▶ **TASK PROMPT**:
Using the data below, repeat all of it precisely.

▶ **DATA SHOWN**:
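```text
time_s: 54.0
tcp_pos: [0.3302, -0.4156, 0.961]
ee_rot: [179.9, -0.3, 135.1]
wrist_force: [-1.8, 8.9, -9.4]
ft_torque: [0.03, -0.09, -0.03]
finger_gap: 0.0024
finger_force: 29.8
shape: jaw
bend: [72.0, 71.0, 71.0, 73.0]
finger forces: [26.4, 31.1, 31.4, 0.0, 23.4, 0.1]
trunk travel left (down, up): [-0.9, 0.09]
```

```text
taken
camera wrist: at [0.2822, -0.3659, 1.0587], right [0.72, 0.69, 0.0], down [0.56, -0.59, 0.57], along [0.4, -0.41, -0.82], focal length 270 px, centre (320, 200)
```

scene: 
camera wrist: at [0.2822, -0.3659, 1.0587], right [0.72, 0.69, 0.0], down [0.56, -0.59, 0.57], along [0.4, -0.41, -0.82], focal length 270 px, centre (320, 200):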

▶ **SOLVED EXERCISE**:
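```text
time_s: 54.0
tcp_pos: [0.3302, -0.4156, 0.961]
ee_rot: [179.9, -0.3, 135.1]
wrist_force: [-1.8, 8.9, -9.4]
ft_torque: [0.03, -0.09, -0.03]
finger_gap: 0.0024
finger_force: 29.8
shape: jaw
bend: [72.0, 71.0, 71.0, 73.0]
finger forces: [26.4, 31.1, 31.4, 0.0, 23.4, 0.1]
trunk travel left (down, up): [-0.9, 0.09]
```

```text
taken
camera wrist: at [0.2822, -0.3659, 1.0587], right [0.72, 0.69, 0.0], down [0.56, -0.59, 0.57], along [0.4, -0.41, -0.82], focal length 270 px, centre (320, 200)
```

scene: 
camera wrist: at [0.2822, -0.3659, 1.0587], right [0.72, 0.69, 0.0], down [0.56, -0.59, 0.57], along [0.4, -0.41, -0.82], focal length 270 px, centre (320, 200):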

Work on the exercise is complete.